§ **What to do**
Output a verbatim copy of the data, cut off after the line that contains "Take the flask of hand".

§ **Provided material**
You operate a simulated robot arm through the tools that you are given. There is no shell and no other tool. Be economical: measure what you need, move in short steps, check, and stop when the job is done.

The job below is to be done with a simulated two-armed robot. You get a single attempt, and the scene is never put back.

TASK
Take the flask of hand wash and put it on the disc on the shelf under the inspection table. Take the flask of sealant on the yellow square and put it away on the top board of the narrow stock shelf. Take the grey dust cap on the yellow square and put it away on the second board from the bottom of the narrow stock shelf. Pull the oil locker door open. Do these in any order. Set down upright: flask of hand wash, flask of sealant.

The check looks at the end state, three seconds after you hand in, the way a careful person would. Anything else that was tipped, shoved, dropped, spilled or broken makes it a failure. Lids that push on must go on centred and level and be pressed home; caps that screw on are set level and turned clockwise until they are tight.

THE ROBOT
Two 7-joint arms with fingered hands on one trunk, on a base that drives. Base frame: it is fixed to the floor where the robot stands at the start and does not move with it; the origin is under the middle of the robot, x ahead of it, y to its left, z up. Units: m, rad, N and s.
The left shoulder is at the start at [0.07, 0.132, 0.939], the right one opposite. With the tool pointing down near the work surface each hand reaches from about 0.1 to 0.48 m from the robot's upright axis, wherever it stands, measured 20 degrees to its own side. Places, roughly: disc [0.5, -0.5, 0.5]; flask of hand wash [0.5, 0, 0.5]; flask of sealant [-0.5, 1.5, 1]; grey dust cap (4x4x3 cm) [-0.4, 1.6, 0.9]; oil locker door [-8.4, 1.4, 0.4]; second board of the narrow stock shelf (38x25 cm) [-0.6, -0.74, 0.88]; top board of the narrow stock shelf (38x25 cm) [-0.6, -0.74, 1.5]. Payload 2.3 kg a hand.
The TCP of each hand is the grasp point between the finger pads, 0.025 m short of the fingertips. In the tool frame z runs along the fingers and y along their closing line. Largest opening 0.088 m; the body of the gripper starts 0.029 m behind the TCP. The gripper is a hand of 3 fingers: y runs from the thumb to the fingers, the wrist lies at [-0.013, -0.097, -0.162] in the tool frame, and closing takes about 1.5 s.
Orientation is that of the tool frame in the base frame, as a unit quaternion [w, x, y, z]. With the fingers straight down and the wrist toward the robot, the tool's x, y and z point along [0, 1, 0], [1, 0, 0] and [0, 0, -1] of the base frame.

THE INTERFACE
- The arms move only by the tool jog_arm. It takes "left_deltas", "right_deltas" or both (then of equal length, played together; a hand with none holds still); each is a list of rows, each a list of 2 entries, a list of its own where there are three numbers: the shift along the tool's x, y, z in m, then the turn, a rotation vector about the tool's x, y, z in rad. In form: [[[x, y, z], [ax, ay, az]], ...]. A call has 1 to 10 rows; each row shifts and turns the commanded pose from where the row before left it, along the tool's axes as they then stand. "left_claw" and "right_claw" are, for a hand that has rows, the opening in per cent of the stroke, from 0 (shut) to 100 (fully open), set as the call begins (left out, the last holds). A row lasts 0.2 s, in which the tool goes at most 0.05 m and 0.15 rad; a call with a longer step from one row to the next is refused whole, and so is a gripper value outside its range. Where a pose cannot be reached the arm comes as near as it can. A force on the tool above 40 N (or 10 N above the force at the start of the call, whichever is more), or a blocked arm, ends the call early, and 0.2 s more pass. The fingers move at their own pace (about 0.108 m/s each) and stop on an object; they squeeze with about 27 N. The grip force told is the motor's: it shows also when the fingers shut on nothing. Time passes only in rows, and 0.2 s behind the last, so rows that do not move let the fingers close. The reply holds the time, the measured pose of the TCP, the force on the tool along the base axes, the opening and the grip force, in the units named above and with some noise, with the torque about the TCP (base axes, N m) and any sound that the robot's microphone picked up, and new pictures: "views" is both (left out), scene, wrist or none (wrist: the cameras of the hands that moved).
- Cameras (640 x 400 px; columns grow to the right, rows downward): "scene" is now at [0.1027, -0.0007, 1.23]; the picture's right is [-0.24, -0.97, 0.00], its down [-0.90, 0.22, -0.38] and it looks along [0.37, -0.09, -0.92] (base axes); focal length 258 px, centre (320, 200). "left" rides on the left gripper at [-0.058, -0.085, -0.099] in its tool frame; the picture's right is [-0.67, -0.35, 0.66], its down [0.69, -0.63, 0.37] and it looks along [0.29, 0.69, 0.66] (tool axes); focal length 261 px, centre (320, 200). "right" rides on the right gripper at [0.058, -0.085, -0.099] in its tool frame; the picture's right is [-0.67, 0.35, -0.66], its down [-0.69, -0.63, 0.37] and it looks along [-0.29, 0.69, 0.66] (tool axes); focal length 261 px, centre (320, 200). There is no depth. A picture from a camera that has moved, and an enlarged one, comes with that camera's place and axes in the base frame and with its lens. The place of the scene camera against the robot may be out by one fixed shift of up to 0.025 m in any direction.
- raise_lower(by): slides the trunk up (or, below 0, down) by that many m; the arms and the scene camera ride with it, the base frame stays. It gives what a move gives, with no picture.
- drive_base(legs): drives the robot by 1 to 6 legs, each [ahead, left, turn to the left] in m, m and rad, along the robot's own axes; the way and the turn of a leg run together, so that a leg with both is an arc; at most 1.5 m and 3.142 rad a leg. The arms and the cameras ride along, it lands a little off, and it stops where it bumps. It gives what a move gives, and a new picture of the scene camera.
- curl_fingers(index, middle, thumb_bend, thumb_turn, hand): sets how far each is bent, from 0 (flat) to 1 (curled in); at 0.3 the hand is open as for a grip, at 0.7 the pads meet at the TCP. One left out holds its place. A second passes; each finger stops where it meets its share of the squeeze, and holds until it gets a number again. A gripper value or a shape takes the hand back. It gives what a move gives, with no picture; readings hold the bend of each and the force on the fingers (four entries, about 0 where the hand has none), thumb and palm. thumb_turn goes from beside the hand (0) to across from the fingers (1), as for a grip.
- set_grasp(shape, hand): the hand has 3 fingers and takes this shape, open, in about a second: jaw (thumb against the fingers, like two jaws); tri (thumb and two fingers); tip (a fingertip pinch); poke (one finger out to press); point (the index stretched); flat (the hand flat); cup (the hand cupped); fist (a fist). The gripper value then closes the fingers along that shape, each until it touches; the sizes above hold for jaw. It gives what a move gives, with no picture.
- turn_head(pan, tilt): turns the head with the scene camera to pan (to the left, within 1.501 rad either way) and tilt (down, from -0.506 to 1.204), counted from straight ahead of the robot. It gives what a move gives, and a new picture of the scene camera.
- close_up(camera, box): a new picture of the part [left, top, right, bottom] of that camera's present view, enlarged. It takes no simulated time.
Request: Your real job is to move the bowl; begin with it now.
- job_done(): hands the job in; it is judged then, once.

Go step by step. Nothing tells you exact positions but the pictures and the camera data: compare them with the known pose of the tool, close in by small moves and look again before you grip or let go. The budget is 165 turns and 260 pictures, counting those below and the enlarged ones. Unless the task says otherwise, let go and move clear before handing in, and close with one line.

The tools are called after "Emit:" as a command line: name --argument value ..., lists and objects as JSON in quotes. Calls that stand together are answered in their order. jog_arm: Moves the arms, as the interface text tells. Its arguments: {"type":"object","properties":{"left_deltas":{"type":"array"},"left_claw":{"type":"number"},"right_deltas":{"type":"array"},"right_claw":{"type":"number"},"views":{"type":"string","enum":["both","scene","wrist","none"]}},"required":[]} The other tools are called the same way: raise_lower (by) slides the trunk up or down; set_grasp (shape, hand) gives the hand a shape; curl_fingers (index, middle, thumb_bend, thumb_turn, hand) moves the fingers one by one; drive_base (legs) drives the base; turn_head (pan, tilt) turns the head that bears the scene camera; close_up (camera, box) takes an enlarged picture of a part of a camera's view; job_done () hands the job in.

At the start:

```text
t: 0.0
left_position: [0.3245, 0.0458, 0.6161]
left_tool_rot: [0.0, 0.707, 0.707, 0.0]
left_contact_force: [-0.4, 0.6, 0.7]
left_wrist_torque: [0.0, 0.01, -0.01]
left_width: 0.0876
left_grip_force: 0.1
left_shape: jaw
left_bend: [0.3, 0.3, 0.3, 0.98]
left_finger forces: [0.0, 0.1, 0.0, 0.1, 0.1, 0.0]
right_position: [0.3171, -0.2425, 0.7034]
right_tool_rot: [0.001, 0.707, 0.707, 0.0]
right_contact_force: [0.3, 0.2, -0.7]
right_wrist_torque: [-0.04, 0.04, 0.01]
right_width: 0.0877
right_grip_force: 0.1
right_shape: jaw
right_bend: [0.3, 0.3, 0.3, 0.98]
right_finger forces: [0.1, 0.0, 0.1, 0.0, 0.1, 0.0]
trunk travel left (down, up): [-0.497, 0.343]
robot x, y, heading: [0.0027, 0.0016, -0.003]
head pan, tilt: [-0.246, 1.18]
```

§ **Solution to this task**
You operate a simulated robot arm through the tools that you are given. There is no shell and no other tool. Be economical: measure what you need, move in short steps, check, and stop when the job is done.

The job below is to be done with a simulated two-armed robot. You get a single attempt, and the scene is never put back.

TASK
Take the flask of hand wash and put it on the disc on the shelf under the inspection table. Take the flask of sealant on the yellow square and put it away on the top board of the narrow stock shelf. Take the grey dust cap on the yellow square and put it away on the second board from the bottom of the narrow stock shelf. Pull the oil locker door open. Do these in any order. Set down upright: flask of hand wash, flask of sealant.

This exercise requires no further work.